A pro-India political alliance based in Kashmir registered impressive gains in local elections held for the first time since the abrogation of the region’s special constitutional status in August last year.
The People’s Alliance for Gupkar Declaration, a grouping of pro-India parties, is expected to win a majority of the 280 seats in the Local Development Council following the elections on Monday.
Out of 140 seats in the Muslim-majority valley, the alliance was ahead with close to 90 seats.
In the Hindu-dominated Jammu region, where the same number of seats are at stake, the group is ahead in more than 40 seats, giving the ruling Hindu nationalist Bharatiya Janata Party (BJP) a tough fight.
“We took the decision to contest the election and show the world our resentment against New Delhi and oppose what has been done in Kashmir in the last two years,” Nizamuddin Bhat, spokesperson for People’s Democratic Party (PDP), told Arab News.
The PDP is one of the members of the seven-party alliance.
He said that the poll result reflects an “undercurrent of anger.”
“Even without campaigning, the results are encouraging because the undercurrent of anger is being expressed now,” Bhat said.
This is the first election in the disputed Kashmir region since the abrogation of Article 370 and the Article 35A of the constitution that gave the state of Jammu and Kashmir a limited constitutional autonomy.
In August last year, the BJP government revoked the special status of Kashmir and reinforced troops in the valley, suspended all democratic rights, detained almost all the leaders of the pro-New Delhi parties and jailed hundreds of activists.
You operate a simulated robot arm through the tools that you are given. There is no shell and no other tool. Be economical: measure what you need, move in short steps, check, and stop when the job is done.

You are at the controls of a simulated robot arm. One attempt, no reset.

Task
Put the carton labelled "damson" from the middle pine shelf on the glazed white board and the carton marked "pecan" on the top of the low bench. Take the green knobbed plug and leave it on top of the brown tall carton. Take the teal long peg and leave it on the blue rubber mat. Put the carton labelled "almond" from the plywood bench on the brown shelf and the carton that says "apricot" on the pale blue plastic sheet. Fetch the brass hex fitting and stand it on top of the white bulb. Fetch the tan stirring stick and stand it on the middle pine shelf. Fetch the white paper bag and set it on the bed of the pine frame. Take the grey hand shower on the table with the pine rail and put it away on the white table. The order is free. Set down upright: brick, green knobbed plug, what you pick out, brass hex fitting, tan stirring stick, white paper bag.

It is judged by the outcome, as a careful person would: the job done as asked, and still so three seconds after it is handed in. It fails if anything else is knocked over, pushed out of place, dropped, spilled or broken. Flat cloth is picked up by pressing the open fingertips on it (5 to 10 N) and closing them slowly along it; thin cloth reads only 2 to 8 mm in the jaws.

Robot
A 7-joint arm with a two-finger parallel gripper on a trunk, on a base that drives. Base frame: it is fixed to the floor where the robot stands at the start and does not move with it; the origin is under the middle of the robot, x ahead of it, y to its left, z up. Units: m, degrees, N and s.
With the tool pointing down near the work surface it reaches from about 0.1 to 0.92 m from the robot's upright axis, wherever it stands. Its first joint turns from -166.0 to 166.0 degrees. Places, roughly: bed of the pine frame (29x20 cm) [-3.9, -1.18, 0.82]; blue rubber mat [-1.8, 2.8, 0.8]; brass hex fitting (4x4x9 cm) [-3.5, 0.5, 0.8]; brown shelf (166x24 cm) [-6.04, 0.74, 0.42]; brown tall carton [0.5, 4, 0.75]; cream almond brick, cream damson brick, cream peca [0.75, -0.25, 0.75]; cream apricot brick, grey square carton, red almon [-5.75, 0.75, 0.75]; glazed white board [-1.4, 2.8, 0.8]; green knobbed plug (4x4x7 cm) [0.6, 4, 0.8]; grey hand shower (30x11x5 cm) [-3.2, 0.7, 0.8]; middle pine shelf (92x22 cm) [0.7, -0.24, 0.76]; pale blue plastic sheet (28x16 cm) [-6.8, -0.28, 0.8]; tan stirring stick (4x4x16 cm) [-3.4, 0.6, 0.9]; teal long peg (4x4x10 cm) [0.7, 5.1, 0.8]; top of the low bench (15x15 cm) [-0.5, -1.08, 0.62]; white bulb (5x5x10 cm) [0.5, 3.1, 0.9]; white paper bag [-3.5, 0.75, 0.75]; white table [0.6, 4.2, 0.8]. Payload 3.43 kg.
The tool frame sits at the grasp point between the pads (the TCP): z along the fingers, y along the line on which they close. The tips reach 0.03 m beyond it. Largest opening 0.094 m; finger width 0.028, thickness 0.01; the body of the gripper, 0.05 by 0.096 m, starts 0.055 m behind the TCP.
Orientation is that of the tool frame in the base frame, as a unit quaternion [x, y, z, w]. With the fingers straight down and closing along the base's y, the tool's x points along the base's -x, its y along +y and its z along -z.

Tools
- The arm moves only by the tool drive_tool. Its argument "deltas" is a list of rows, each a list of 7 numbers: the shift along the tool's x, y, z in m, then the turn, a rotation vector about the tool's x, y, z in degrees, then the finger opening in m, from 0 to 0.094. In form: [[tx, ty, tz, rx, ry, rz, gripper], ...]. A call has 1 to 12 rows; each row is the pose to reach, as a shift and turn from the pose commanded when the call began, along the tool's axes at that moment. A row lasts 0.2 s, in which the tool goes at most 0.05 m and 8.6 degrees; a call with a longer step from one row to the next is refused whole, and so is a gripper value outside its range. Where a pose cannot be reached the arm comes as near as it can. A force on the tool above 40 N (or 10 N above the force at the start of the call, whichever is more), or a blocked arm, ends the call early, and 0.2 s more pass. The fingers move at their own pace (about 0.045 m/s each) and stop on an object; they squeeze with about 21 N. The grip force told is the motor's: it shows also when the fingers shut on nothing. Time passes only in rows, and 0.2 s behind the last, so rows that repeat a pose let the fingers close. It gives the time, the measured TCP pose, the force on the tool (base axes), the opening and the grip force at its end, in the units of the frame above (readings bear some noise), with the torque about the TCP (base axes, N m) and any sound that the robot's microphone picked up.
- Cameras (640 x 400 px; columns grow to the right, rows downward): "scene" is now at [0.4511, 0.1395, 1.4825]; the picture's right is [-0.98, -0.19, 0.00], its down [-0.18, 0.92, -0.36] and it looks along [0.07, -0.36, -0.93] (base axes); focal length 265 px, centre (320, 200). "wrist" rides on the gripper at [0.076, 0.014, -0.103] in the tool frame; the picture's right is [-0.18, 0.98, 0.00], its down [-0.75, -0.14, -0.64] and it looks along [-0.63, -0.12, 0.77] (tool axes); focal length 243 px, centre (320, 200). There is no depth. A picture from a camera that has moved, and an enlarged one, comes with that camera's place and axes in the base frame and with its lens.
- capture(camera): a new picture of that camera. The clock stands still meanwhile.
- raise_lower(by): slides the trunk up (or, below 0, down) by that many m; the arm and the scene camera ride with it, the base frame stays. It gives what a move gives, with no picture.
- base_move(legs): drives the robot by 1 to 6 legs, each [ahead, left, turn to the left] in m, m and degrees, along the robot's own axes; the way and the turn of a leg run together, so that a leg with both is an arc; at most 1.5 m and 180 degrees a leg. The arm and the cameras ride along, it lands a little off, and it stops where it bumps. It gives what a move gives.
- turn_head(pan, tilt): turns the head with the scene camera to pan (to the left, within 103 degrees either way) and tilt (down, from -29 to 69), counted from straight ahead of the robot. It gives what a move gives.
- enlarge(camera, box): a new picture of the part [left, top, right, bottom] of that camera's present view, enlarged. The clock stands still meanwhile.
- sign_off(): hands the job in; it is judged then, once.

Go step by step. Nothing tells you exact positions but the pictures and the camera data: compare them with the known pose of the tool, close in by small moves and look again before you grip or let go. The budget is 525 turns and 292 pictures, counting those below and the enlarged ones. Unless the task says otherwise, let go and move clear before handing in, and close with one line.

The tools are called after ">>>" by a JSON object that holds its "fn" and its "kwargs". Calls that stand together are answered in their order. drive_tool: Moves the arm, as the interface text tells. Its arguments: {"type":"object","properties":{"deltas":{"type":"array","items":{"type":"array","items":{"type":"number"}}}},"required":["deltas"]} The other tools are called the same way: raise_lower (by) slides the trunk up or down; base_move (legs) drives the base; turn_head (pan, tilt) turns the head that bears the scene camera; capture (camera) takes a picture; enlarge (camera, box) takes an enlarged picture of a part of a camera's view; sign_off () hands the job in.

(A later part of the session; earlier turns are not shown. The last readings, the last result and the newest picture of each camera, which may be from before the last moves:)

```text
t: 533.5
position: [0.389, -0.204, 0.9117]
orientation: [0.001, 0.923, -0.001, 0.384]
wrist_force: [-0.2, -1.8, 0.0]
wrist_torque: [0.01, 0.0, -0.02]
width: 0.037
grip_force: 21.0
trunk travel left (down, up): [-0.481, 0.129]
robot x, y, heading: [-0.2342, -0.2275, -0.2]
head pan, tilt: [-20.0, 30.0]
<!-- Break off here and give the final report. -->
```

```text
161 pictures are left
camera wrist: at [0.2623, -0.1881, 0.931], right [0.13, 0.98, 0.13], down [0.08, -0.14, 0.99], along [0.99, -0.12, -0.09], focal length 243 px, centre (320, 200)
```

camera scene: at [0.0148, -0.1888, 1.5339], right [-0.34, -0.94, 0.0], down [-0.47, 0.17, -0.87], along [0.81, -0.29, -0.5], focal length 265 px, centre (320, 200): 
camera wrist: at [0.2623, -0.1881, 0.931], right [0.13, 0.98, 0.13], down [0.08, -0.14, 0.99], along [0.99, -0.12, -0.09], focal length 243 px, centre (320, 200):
For more than six months the region remained in an unprecedented lockdown.
New Delhi split the state into two federally administered territories of Jammu and Kashmir and Ladakh.
Each territory has an elected assembly, but the overriding power is given to a lieutenant governor, who is the center’s appointee.
“People have risen up. The election shows that democracy is reborn in Kashmir,” Bhat said.
The leader of the valley’s oldest political party, National Conference (NC), said that the results show people are opposed to the BJP.
“We did not want to give the impression that only BJP matters — that’s why we contested the elections in alliance and people supported us,” NC leader Ali Mohammad Asghar told Arab News.
However, the BJP believes the election has laid the “foundations of a new democracy.”
Jammu-based BJP leader Ashwani Kumar Chrungoo told Arab News” “This is a successful election where 51 percent of people participated. In the valley over 30 percent of people voted. This is the decentralization of power. It has laid the foundation of new democracy in the region,” he said.
The BJP-supported Apni Party failed badly in the polls.
However, political analysts doubt the elections will address the resentments of people in the region.
“In Kashmir, elections have always been an exercise to legitimize predetermined results”, Prof. Sheikh Showkat Hussain of Kashmir University told Arab News.
“The elections will not legitimize the acts of New Delhi. People’s perception is not going to change.”
He questioned the validity of an election where everything is under the government’s control.
“It is an election in a totalitarian set-up where media is controlled, civil society groups are banned, people are caged and dissent is controlled. It’s a managed show to convey to the world that people have accepted what we did to them,” Hussain said.
Srinagar-based political analyst Gowhar Geelani, author of “Kashmir: Rage and Reason,” said that the election result is “a blow to the BJP’s political narrative.”
“The BJP hoped that major regional parties would boycott the polls and that would pave the way for the BJP to create a new leadership of stooges and opportunists. It also wanted to show the world that democratic measures were operational in Kashmir,” he said.
“These elections are a trap. It is bait thrown at the regional political forces so that the Aug. 5 decision is normalized. In the absence of civil liberties, political, religious and media freedom, such elections held in a militarised atmosphere will only be seen as a military exercise, not a free and fair democratic process”, Geelani said.